Takino Snow World

It once got down to minus 5.4 degrees in Canberra. I ran up the nearest hill dressed only in shorts and t-shirt as tiny flecks of snow fell around me. By the time I returned to the house my hands were almost too numb to open the door.

On another day in Canberra it got down to minus 8.7 degrees, but I didn’t get out of bed.

So far in Hokkaido I’ve not seen the thermometer beat either temperature, but I sure felt cold standing out in the snow of Takino Suzuran Hillside National Park.

With the big ski resorts very busy and booked out the Sapporo Tourist Information Office pushed up towards Takino Snow World. The park is accessible via the Namboku subway line and a half hour bus ride from Makomanai station.

We had to wait about an hour at Makomanai, where the footpaths were canyons in thick snow. To waste time we wandered through a small local shopping centre before returning to a growing queue at the bus stop number 2, waiting for bus number 106.

Our fellow passengers seemed to be mainly from China as we crammed into the bus. I’m glad I got a seat as I drifted off a few times in the warmth with the bus winding its way through the town and out into the hills.

Most of the passengers, including us, exited from the final stop, Higashi Guchi (East Gate). Many guests had hired skis or were pulling young kids in plastic sleds. We’ve never skied in our lives, though we’d love to learn. However, it was already late so we crunched through the snow to the sledding course.

Along the way were weirdly shaped buildings, a children’s playground for the summer months.

It doesn’t cost anything to do sledding on the course. You pick up a rubber ring and either trudge up the slope or queue to use the tow rope for a ride up. Then you wait your turn on one of the six lanes that run 200 metres down the hill.

I gave it one go, B and Alex three. You scream down the slope, spinning around in your tube until you reach the end. I was one of the few to make it all the way to the finish line, most lighter souls had to get out and drag their tube to the end.

While B and Alex had their next couple of goes I snuck into the warmth of the waiting room for a canned hot chocolate from the vending machine. It felt so good, even if Japanese hot chocolate usually leaves a lot to be desired.

There was another heated room right below the slope with a rope playground that Alex had a quick climb around. Unfortunately we then had to rush back to catch the final bus of the day.
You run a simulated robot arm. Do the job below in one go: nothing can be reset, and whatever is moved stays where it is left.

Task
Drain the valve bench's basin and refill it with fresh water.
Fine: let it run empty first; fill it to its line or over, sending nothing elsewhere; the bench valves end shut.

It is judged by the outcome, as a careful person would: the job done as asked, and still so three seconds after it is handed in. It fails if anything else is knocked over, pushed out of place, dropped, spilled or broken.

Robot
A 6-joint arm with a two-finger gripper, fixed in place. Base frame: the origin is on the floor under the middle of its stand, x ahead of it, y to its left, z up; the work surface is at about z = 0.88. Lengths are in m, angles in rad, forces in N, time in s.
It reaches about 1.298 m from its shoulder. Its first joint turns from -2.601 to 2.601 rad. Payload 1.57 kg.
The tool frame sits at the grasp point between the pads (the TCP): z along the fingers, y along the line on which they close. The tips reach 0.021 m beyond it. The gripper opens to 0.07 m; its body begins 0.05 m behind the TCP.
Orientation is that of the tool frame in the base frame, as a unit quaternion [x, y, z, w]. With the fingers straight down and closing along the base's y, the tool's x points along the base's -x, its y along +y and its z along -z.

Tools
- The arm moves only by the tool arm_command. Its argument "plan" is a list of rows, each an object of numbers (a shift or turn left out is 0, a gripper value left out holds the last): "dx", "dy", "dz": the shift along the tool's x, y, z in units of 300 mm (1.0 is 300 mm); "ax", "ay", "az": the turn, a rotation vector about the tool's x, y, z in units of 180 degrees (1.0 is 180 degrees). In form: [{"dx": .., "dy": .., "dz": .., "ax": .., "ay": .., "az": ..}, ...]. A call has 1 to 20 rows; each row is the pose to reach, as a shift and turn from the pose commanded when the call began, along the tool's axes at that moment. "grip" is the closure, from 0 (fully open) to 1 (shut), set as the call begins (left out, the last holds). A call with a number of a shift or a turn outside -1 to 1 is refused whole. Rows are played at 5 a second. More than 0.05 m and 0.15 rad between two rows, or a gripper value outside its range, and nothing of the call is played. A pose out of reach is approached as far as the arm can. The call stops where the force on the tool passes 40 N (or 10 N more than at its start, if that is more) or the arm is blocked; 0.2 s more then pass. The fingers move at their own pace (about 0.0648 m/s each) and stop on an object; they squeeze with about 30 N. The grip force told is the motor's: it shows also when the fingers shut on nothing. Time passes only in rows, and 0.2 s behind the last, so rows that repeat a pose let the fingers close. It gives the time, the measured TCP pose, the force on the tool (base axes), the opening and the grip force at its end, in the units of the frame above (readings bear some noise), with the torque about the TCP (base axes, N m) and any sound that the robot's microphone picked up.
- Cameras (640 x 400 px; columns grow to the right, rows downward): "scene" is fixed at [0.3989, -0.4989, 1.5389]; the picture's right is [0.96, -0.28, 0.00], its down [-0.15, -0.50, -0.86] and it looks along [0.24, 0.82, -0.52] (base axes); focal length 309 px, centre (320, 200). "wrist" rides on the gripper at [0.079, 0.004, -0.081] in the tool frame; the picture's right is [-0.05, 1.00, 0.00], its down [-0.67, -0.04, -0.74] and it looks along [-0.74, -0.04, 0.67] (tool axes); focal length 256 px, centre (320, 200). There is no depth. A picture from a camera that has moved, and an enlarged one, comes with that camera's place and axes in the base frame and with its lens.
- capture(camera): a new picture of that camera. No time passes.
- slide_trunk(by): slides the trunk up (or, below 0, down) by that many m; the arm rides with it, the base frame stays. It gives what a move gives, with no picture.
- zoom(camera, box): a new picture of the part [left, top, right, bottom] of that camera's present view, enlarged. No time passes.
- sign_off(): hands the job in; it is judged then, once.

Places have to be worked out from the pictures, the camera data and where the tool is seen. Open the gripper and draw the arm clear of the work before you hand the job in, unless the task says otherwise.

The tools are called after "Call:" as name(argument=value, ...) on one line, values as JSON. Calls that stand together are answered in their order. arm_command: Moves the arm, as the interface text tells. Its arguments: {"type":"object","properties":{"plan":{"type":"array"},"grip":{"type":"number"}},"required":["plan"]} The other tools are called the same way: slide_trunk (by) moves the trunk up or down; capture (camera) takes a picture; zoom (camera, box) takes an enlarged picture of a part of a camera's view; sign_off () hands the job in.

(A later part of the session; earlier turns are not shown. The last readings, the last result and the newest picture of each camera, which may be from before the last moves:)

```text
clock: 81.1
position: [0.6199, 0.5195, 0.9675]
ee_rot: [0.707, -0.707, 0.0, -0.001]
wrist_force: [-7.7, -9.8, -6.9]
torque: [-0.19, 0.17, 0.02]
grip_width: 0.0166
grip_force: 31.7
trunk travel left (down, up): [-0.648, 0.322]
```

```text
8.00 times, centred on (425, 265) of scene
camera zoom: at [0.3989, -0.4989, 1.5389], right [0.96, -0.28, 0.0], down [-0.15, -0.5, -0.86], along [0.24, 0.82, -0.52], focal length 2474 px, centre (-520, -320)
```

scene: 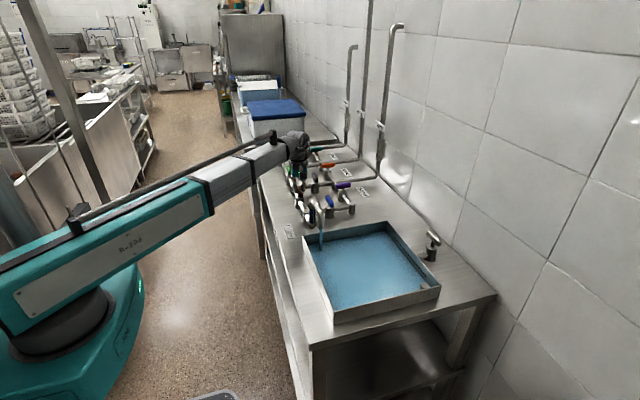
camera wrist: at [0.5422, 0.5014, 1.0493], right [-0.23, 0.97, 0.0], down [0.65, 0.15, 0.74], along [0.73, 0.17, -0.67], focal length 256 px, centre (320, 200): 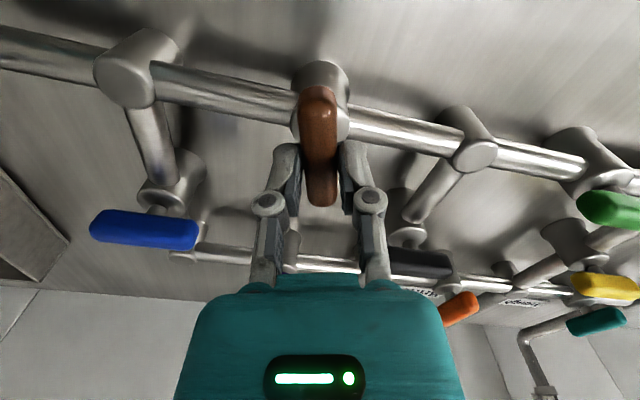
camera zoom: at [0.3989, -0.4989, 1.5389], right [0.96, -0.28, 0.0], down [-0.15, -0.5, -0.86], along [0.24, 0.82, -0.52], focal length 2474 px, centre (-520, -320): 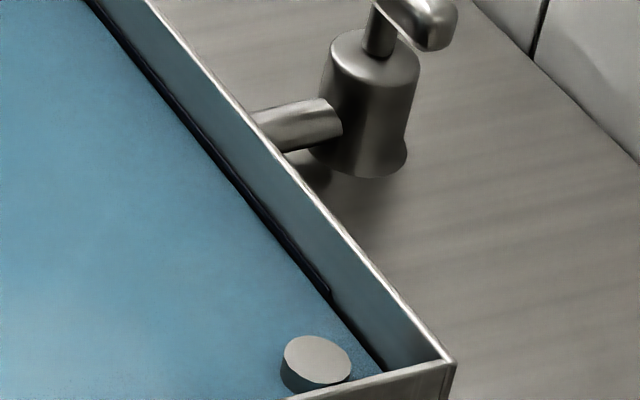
After a vending machine can of chicken and cheese soup, that is.

They required three buses to deal with the long queue of Chinese and other Asian tourists (and me) and even then the buses were packed to the brim.

As we drove through the lonely hills  there was a young lady standing at the bus stop, just a sign poking through a small gap in the roadside wall of snow. This is Japan.

It was handy having Suica cards on the bus, as the other tourists fumbled for change upon exiting.

We caught the subway back to Susukino where Alex was demanding that we eat Mosburger for a very late lunch. Much better than McDonalds, but B and I didn’t want to leave it at that. Hokkaido is supposed to be a food paradise, why waste your stomach on fast food chains?

The local dish of Soup Curry sounded good and I located a recommended restaurant only a block away.

We had a short wait for Soup Curry Suage, which is opposite the Norbest building with the big Ferris wheel on top.

Soup Curry is a bowl of watery curry sauce with meat and vegetables inside and you eat it with rice, served separately. I tried the Hokkaido fried chicken, B the Pork Belly and Alex just stole from us.

Really good and we were really, really full at the end, so we walked back through the subway corridor back to Sapporo Station, where we did a little shopping at Loft.

Takino was a lot of fun and very good for those looking for an introduction to snow. It’s a pity that we didn’t get a chance to try skiing, but now we’ve got some cold weather gear we might just be back.